Mais il y a également une différence culturelle à l’intérieur des communautés juives. Cette différence est liée aux deux grandes origines, bien distinctes, auxquelles appartenaient les communautés juives de Grèce : les plus anciennes étaient romaniotes, comme on appelait les Juifs installés dans l’Empire byzantin, qui pouvaient être là depuis l’époque grecque ancienne, et dont la langue était le grec. Ces communautés-là appartiennent aux plus anciennes communautés juives d’Europe. 
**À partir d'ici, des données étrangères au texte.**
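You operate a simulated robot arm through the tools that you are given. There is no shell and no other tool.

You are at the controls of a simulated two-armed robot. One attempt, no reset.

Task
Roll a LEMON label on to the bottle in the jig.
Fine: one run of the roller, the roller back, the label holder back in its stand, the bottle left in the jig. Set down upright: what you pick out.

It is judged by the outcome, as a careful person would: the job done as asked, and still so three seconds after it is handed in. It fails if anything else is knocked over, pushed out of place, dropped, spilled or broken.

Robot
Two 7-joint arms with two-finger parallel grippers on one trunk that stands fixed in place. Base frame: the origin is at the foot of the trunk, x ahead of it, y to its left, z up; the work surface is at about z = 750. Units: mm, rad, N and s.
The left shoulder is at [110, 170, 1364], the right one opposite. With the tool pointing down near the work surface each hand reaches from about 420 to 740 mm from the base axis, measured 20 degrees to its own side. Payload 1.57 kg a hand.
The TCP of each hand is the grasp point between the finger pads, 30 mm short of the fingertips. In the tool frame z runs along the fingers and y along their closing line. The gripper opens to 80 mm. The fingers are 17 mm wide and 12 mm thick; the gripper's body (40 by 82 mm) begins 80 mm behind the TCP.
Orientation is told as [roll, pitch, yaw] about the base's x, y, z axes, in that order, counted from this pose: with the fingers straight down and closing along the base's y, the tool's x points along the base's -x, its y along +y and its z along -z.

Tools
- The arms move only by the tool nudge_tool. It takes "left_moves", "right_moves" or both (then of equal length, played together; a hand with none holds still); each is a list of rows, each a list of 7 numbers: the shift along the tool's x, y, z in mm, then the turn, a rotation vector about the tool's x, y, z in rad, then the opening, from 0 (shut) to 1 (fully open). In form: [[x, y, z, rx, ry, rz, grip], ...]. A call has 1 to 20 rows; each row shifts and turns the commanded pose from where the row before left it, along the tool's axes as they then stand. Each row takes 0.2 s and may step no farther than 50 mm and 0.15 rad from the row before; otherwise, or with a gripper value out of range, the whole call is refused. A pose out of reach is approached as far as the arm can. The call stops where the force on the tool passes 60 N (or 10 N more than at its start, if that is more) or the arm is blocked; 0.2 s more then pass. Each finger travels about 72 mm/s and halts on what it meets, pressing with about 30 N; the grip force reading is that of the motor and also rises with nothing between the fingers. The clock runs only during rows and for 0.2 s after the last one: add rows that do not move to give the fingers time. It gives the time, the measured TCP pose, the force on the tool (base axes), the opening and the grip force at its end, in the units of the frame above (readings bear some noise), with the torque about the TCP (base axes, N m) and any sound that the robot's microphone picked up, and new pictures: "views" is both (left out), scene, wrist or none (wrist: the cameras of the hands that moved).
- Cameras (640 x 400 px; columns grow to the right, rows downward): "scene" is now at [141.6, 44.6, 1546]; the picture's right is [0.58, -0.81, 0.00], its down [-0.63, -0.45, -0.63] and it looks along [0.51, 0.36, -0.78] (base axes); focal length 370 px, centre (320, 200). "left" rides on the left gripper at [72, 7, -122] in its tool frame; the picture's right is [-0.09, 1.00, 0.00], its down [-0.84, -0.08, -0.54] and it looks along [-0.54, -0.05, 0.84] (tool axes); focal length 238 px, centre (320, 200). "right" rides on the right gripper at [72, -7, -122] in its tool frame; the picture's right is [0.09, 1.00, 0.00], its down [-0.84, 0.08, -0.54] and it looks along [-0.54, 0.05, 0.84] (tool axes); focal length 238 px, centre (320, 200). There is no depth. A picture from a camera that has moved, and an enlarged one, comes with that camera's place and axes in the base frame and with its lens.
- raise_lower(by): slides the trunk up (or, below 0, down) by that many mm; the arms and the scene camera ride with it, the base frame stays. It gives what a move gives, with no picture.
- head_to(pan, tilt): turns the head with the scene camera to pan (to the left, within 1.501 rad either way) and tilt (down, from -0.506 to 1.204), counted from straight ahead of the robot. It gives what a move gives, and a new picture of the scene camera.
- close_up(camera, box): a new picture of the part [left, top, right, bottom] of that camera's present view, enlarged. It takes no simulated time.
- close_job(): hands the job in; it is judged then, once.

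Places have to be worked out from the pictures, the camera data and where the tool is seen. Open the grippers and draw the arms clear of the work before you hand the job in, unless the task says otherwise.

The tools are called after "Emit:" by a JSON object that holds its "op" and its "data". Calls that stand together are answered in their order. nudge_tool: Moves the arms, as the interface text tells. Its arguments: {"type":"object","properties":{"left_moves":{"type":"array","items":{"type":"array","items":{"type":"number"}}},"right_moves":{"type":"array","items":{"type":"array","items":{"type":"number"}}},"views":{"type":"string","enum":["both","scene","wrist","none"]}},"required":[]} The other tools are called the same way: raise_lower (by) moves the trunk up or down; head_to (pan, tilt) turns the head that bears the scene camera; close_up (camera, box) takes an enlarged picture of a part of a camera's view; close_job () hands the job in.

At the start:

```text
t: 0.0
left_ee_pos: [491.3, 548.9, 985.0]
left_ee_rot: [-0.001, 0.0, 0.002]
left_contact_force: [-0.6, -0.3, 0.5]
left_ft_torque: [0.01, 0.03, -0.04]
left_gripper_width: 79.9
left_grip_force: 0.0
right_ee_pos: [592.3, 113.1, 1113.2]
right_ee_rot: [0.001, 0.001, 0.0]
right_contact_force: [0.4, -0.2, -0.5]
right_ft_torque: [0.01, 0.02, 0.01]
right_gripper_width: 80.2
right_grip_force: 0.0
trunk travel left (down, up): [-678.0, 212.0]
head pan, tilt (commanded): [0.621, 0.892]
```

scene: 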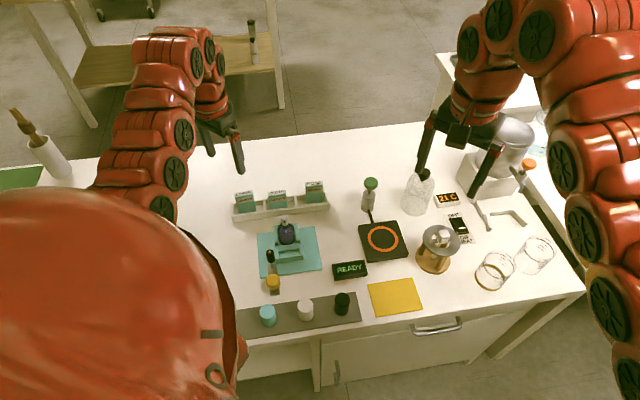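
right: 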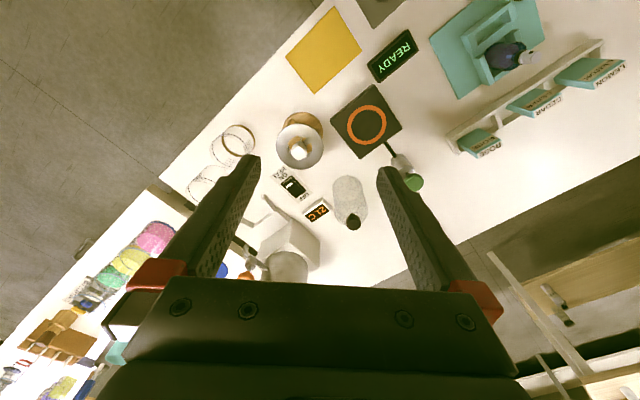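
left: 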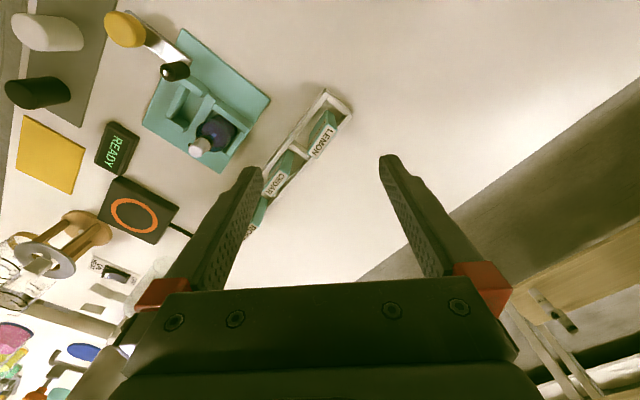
Les communautés sépharades, fruit de l’expulsion d’Espagne en 1492, étaient établies dans des villes de l’Empire Ottoman, qui sont devenues grecques en 1912 avec l’entrée de l’armée grecque victorieuse (officiellement en 1913 par le Traité de Bucarest). La plus importante communauté était celle de Salonique, mais il y avait des communautés sépharades dans toutes les grandes villes de Macédoine, de  Thessalie et de la Thrace. Les communautés romaniotes se trouvaient en Épire (Ioannina, Arta, Prévéza), en île d’Eubée (Halkida) et à Athènes (où beaucoup de sépharades saloniciens s’étaient aussi installés dans les années 1930). Dans les îles ioniennes (parmi lesquelles la plus grande communauté était celle de Corfou), il y avait des romaniotes et des Juifs italiens. Dans les grandes îles du Dodécanèse, Rhodes et Cos, cohabitaient des Sépharades et des Italiens (le Dodécanèse est devenu grec en 1948). En Crète et à Volos (en Thessalie), il y avait des Juifs romaniotes et des Juifs sépharades.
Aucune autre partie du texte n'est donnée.